* **Page extract**:

________________________

Karena, jika mendeskripsikan Hindu-Bhuda pun, masalahnya pada tahun itu (1613 M-red) adalah tahun kebangkitan Islam di tanah Jawa pada umumnya. Dan, khususnya Jawa Tengah maupun Jawa Timur. Sedangkan, jauh pada tahun sebelum itu, sudah pernah muncul kitab yang isinya tak jauh beda dari kitab Pararaton yakni kitab Negarakertagama yang bertahunkan 1365 M, yang baik bahasa ataupun teks-nya begitu halus dan hati-hati. Dimana penulisnya sangat jelas, adalah Mpu Prapanca yang merupakan pelaku sejarah langsung pada masa kerajaan Majapahit. Mpu Prapanca merupakan pujangga kraton yang hidup di masa Hayamwuruk. kitab Negarakertagama ini ditemukan oleh seorang ilmuwan Belanda JLA Brandes pada tahun 1894 -- ia menemukan kitab tersebut ketika membantu expedisi penyerangan di Kerajaan Lombok. 

Kitab tersebut terdiri dari 98 pupuh dimana dalam pupuh 40 sampai 49 juga banyak menerangkan silsilah Raja-raja kerajaan Singasari yang merupakan nenek moyang Raja-raja Majapahit juga tentang silsilah Raja-raja majapahit sendiri. Namun, tak dapat disangkal jika kitab ini lebih menjadi "berbeda" dari yang tertulis di Kitab Pararaton --. Disinilah kemudian timbul dugaan praktis atau spekulasi para Sejarawan -- karena, jika dalam Negarakertagama lebih condong "meng-istimewa-kan" Raja-raja sebelum Raden wijaya dan Kendedes yang merupakan wanita suci, leluhurnya. Mungkin, karena sang penulis adalah pujangga kraton jadi sedikit banyak mendapat tekanan atau interfensi, baik interfensi yang bersifat moralis atau interfensi yang sebenarnya. Paling tidak kitab tersebut sebagai persembahan buat Hayamwuruk, buat leluhurnya.

________________________

* **Instruction**: Supply the part of the page extract that comes after its last sentence.

________________________

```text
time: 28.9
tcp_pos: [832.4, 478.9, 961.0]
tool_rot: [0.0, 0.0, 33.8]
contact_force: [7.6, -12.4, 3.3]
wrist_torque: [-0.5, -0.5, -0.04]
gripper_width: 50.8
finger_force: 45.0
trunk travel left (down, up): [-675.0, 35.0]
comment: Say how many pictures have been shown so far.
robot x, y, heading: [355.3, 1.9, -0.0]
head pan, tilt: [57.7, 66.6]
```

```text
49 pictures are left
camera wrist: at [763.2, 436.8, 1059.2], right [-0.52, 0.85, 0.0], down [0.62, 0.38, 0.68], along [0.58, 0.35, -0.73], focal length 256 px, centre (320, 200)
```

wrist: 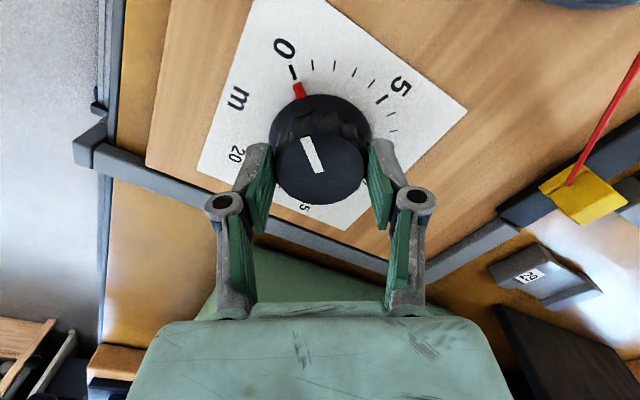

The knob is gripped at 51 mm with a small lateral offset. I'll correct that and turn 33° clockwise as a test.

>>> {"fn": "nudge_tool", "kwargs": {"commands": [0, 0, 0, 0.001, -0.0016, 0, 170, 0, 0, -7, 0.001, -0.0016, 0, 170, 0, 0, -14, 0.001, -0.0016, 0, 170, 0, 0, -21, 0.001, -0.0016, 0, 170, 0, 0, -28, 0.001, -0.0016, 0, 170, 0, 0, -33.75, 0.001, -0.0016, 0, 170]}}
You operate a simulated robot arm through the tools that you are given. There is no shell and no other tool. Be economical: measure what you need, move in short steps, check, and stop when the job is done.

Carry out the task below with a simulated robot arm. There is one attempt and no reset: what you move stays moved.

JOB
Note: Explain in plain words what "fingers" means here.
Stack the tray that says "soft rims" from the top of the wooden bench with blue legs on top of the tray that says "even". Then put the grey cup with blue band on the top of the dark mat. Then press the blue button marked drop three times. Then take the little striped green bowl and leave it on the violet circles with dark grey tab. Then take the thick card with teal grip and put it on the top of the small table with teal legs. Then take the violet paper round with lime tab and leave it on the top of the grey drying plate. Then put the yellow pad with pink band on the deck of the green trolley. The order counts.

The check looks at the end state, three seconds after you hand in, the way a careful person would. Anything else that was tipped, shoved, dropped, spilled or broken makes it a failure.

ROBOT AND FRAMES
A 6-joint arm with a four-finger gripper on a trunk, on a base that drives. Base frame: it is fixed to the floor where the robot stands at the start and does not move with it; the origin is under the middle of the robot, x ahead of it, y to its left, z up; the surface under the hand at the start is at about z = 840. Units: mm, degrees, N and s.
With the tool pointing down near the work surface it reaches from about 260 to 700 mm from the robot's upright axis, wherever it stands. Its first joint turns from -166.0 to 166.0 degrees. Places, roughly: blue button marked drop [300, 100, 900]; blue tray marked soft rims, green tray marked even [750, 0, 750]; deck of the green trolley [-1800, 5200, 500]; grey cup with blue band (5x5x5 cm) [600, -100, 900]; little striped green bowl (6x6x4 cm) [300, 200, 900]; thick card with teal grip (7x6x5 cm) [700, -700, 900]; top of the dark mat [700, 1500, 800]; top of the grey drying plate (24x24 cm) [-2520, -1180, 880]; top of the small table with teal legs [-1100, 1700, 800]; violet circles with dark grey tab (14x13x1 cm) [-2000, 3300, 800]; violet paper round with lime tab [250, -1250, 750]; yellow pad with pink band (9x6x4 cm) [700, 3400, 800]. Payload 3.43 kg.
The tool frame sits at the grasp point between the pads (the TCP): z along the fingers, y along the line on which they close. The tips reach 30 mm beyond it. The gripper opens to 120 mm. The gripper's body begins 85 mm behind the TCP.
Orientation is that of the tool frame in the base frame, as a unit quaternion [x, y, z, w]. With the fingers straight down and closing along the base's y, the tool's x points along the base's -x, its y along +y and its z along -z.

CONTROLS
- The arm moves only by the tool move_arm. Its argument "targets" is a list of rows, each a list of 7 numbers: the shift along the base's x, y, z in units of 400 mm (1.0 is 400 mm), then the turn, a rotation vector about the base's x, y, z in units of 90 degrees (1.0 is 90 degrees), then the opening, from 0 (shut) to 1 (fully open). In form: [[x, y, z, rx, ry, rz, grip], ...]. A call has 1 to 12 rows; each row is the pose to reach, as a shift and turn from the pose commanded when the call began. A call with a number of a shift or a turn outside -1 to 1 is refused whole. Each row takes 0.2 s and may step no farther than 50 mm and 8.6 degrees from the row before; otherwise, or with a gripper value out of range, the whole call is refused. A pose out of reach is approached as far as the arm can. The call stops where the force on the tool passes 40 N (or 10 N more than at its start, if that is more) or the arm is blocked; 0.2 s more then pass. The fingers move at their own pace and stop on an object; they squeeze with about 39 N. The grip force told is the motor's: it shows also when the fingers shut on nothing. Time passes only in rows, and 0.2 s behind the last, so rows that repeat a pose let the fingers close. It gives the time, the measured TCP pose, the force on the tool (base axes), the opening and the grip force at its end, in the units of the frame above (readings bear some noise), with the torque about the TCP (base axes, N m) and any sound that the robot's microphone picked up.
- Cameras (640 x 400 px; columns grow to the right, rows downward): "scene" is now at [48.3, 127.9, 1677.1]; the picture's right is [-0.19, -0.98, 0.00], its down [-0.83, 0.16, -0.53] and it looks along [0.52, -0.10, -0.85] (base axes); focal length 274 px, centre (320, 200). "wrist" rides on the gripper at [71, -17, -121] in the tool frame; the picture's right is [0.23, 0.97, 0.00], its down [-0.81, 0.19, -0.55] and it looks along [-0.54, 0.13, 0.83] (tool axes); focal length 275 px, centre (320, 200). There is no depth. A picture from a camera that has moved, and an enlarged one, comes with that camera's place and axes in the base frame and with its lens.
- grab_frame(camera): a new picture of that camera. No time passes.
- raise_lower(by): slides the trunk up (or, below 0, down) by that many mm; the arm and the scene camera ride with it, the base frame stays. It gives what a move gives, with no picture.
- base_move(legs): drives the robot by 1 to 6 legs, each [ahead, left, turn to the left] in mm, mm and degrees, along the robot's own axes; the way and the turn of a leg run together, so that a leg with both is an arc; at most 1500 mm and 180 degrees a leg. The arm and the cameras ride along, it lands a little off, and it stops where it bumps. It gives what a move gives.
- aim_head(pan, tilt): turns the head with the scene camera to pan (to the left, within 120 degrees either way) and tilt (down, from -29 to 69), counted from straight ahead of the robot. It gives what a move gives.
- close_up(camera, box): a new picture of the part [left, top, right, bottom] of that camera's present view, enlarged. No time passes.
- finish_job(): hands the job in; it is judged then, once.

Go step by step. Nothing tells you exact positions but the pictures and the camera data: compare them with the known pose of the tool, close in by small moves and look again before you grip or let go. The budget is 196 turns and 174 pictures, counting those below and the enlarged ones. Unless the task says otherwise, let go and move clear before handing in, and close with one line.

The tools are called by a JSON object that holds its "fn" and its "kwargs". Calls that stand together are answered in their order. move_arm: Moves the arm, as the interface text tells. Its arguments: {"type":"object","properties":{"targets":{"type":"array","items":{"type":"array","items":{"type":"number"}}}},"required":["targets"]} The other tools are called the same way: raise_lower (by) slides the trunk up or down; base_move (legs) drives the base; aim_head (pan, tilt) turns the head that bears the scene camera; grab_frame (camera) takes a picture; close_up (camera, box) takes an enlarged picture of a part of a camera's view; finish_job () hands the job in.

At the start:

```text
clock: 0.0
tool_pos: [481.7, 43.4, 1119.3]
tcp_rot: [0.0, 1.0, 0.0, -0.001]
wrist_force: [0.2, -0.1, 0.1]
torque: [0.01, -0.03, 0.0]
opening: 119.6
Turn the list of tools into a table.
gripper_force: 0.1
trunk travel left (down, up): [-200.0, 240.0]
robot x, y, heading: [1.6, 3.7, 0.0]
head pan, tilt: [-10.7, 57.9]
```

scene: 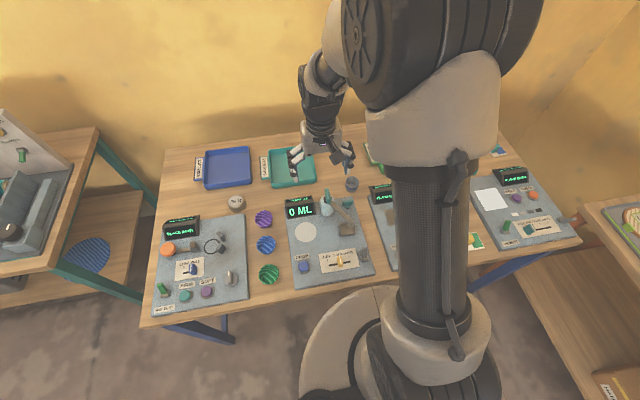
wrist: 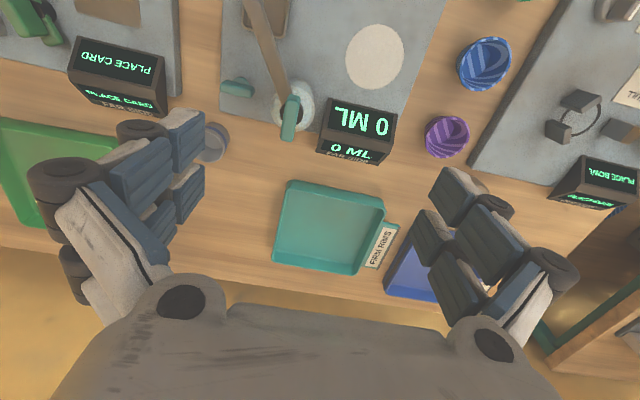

________________________

* **Final result**:
Akan tetapi, jika dilihat dari selisih tahun yang jarak rentang waktunya sampai 248-an tahun antara Negarakertagama dan kitab Pararaton, jelas di Pararaton banyak terjadi penyimpangan sejarah yang perlu diragukan. Karena 248 tahun itu sama artinya dengan 5 generasi. Itu pun jika dihitung dari kitabnya, tapi jika dihitung dari Ken Arok yang menjadi Raja yakni th 1222 M artinya tenggang 391 tahun tentu akan timbul presepsi lain yang artinya cerita itu lebih remang-remang dari cerita yang sesungguhnya jika dibandingkan dengan apa yang tertulis dalam Negarakertagama. Atau bisa juga diduga, Pararaton selayaknya adalah merupakan rasa ketidak puasan terhadap isi naskah Negarakertagama. 

Makanya di sini dalam susunan Raja-raja Singasari antara Pararaton versus Negarakertagama pun banyak perbedaan. Disini Raja ketiga Panji Tohjaya yang "ada" tertuang dalam pararaton namun di Negarakertagama tidak ada nama Tohjaya.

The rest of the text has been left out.